At tier 3—a level up—we have those platforms that are firmly considered to be survivable. The entry into service of Protector RG mark 1, replacing Reaper, illustrates how the Royal Air Force is moving further into the world of uncrewed air systems. With a ceiling of 40,000 feet and a mission endurance in excess of 30 hours, it marks the next evolution in our drone capability. With an ongoing project to enable it with the low-collateral Brimstone 3, it will be a potent weapons delivery platform, although that project is currently rated at amber.

Indeed, the introduction of remotely piloted aircraft systems—RPAS—as its own stream within RAF pilot training illustrates the complexity of how drones will be used going forwards. We have already seen the SDR outline the desire to introduce a hybrid carrier air wing, with crewed and uncrewed platforms operating alongside one another from our carrier strike group.

That leads us into the category of exquisite capability. The elephant in the room is GCAP—the global combat air programme—a trilateral endeavour with Italy and Japan that aims to deliver a sixth-generation fighter by 2035. I do not wish to derail the debate by talking about the merits and pitfalls of sixth-generation fighters, and whether by the time they arrive we will still need or want an exquisite capability, given how precious we are already about our fifth-generation F-35s, but there is a key issue with the platform as an exquisite capability.

The intention of GCAP is not to have massed squadrons of fighters flying into dogfights over Russia. Those days are long gone; in future, we should expect most, if not all, engagements to take place beyond visual range. Any near-peer conflict will involve formidable air defence that will render the low-level bombing runs of yesteryear the stuff of Hollywood. No, the intention is to operate GCAP as a system of systems: a crewed platform where the pilot is less of a pilot and more an integrated part of the system—effectively, a weapons platform operator co-ordinating the battle space—and where the uncrewed autonomous collaborative platforms, or loyal wingmen, operate as a squadron and conduct the task as an attritable but very expensive asset that can complete the mission without risk to aircrew, impervious to being disabled by ECM, and operating networked to GCAP itself.

The RAF’s autonomous collaborative platform strategy aims to have ACP as an integral part of the RAF force structure by 2030, and we have started to see that being rolled out in recent weeks. This is a concept that I do not believe we can fully afford. The National Infrastructure and Service Transformation Authority already has the future combat air system rated at red—that is not just GCAP but the ACP strategy that accompanies it. It would be one thing to achieve an ACP capability, and another to develop and deliver a sixth-generation fighter, whether on time or decades late, but to deliver both seems fanciful based on the Ministry of Defence’s procurement track record.

In a world where the infantry are still using armoured vehicles that came into service the same year the Beatles released their debut single—closer to the end of the first world war than to today—with no current plans to replace them, I cannot envisage a situation where we have a sovereign fighter jet that ranks as the best in the world and a squadron of drone fighters operating alongside it.
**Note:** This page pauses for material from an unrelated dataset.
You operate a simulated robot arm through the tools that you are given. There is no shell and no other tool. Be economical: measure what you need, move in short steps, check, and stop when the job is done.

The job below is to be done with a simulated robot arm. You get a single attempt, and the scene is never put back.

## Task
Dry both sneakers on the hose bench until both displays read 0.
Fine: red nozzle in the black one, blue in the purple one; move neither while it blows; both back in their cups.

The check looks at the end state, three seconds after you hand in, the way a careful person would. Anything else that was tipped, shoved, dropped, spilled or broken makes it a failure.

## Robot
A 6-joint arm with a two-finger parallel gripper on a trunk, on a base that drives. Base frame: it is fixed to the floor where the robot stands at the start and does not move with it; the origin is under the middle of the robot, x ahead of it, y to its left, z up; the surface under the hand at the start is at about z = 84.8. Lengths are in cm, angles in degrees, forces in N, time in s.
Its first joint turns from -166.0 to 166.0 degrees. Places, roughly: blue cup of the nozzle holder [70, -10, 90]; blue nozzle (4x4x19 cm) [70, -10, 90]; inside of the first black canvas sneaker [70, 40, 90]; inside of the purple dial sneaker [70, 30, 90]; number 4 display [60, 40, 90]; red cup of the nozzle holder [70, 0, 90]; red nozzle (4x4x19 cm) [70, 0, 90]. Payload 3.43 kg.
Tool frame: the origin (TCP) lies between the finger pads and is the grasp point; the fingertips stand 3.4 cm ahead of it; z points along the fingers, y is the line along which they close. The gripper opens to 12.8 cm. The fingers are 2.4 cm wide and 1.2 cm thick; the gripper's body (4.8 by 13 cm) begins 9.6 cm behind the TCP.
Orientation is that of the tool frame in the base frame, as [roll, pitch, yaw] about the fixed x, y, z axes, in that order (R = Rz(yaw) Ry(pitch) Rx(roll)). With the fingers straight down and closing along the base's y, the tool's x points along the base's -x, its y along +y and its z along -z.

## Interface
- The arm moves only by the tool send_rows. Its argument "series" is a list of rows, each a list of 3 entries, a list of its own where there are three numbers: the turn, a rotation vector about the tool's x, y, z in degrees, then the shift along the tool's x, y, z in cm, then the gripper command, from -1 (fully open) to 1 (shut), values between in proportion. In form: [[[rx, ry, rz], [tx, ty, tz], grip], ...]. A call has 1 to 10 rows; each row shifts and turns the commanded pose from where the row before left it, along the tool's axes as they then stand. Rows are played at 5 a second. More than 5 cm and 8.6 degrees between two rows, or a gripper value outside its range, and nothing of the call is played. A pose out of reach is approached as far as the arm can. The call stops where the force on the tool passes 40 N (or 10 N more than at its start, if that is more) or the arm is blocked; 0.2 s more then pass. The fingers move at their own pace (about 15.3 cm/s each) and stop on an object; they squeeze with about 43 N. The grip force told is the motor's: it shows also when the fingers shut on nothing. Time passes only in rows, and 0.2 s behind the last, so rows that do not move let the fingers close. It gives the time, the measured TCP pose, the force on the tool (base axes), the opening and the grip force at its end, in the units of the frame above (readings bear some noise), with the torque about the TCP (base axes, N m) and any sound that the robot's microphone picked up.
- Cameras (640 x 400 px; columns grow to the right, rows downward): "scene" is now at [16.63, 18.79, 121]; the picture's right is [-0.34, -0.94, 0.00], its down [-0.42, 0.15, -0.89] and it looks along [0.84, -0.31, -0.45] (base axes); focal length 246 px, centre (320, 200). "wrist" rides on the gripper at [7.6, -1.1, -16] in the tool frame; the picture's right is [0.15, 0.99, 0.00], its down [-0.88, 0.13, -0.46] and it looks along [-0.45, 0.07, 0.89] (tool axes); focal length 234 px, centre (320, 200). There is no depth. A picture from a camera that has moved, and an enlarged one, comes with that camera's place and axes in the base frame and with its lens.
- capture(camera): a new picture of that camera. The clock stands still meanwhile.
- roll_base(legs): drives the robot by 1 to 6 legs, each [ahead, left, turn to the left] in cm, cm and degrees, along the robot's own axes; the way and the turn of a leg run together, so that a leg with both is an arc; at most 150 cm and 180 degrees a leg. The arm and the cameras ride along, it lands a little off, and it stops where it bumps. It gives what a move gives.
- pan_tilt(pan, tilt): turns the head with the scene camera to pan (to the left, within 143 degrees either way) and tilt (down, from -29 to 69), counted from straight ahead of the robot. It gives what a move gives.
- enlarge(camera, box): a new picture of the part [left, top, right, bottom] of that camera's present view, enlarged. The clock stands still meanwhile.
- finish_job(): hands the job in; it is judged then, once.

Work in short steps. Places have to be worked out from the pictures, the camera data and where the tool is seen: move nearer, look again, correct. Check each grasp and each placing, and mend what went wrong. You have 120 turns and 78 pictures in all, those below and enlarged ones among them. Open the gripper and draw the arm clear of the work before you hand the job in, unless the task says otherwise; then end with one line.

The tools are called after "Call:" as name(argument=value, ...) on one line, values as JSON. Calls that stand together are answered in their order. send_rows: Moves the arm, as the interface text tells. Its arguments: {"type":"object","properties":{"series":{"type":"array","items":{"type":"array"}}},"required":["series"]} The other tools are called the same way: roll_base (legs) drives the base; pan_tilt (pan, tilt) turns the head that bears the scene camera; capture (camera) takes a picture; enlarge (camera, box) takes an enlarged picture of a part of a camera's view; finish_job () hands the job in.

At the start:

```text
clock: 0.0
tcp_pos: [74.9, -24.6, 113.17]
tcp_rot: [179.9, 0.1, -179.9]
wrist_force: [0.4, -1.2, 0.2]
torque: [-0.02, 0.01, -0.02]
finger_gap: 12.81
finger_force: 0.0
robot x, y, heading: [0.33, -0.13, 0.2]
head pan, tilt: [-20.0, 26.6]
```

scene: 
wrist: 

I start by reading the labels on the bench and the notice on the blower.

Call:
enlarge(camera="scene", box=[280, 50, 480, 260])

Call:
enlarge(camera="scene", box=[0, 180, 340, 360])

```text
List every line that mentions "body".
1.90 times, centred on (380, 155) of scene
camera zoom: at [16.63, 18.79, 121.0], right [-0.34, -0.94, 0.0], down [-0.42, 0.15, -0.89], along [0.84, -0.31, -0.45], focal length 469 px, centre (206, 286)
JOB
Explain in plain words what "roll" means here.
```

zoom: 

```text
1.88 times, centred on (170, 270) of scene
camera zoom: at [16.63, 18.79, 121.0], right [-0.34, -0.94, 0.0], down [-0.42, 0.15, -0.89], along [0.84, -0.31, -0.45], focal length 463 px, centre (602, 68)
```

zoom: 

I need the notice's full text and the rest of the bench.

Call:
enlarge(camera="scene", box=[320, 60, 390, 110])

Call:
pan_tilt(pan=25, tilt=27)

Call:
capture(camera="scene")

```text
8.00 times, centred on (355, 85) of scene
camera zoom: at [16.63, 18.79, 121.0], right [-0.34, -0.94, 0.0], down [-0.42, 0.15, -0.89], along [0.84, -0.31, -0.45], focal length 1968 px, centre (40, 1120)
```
We urgently need to start managing our expectation.

The Government talk a good game on RPAS but, for all the talk of increasing the defence budget, our drone strategy looks an incoherent mess. I am sure the Minister will set me straight on whether that is accurate. We are pouring money into exquisite capability while watching the war in Ukraine spiral-develop capability that we have no idea how to use in the last 100 yards. The pace of technological change that is driving the evolution of the threat environment is such that unless we leverage the spiral development capability that already exists here, coupled with the expertise that now exists in Ukraine, British forces will be left behind.